After obtaining a PhD at the London School of Economics, Orazio taught at Stanford University and the University of Bologna. He was also a National Fellow at the Hoover Institution at Stanford and visiting professor at the University of Chicago. He has been Managing Editor of the Review of Economic Studies, the Journal of the European Economic Association and Quantitative Economics.

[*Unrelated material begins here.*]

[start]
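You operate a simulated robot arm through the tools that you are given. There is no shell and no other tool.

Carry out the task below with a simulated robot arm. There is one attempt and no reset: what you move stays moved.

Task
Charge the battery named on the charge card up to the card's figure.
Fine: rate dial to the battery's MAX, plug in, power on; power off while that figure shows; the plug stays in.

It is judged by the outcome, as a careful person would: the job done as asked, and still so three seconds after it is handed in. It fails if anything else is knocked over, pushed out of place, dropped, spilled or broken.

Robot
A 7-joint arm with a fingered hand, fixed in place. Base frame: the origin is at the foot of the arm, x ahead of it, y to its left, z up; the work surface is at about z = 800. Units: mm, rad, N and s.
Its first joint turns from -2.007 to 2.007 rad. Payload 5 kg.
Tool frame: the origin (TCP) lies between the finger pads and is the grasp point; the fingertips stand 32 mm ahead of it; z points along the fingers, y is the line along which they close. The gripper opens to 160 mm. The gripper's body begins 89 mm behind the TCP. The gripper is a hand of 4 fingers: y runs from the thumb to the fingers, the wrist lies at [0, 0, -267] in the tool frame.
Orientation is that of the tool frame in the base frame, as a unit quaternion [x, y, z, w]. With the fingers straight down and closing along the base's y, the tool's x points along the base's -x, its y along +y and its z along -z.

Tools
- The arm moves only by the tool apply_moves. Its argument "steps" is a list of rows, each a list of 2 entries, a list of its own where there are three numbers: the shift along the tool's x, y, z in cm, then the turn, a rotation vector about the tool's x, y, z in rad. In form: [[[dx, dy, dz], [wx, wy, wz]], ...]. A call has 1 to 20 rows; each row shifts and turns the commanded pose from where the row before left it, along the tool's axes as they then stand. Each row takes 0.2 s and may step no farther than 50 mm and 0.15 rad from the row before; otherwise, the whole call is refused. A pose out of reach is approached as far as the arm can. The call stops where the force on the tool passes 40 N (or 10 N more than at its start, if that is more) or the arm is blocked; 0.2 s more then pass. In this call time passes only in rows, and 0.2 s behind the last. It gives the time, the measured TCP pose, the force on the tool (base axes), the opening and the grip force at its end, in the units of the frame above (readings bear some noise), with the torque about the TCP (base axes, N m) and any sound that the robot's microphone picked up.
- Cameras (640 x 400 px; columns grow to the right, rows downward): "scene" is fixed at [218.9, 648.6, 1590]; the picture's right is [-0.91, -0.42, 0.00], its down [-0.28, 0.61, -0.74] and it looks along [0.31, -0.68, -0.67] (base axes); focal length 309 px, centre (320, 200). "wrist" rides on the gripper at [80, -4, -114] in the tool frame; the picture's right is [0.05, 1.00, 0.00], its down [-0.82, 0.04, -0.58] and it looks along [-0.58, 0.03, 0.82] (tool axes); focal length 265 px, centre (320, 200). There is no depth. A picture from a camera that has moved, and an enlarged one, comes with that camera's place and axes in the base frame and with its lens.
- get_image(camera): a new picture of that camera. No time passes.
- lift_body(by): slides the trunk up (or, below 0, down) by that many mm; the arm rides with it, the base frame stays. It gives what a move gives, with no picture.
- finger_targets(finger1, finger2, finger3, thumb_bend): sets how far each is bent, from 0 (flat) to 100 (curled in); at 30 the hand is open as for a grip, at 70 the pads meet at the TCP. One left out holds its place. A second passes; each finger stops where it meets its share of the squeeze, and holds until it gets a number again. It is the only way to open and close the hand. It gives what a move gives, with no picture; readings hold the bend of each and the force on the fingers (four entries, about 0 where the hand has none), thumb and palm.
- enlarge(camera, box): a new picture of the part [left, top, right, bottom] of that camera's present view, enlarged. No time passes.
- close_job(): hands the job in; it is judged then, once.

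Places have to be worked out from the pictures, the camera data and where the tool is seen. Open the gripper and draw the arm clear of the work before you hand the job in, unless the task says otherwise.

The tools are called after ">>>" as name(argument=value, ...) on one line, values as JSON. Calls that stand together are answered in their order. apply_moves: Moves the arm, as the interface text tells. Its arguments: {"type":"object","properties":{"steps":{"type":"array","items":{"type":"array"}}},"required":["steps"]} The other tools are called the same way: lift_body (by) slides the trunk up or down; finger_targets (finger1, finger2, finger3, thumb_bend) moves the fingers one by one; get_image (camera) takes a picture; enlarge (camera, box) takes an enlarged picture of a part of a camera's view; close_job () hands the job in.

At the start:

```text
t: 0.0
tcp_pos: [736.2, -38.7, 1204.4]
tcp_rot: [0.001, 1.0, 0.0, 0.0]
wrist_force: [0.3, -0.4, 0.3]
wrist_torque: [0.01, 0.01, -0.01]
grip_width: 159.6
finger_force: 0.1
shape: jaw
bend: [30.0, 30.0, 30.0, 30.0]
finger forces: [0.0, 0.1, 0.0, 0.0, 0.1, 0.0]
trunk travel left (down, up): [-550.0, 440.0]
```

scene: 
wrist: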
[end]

Orazio’s research interests include: household consumption, saving and labour supply behavior; risk sharing; evaluation and design of policies in developing countries; human capital accumulation in developing countries; early years interventions; micro credit; measurement tools in surveys. He has carried out evaluations of education financing and access programmes, including large conditional cash transfers programs, the impact of scholarships on school enrolment and the effect of subjective expectations on the returns to education. Orazio’s policy-­‐‑focused work in Latin America includes: in Mexico, serving on the advisory board of “Progresa”, assessing the impact of a high school scholarship programme for the Ministry of Education, and evaluating “Jovenes con Oportunidades”; in Colombia, directing the evaluations of the conditional cash transfer programme and a training programme for unemployed youth; in Chile, assessing pension reforms and serving on the “Comisión Asesora Presidencial sobre el sistema de Pensiones”.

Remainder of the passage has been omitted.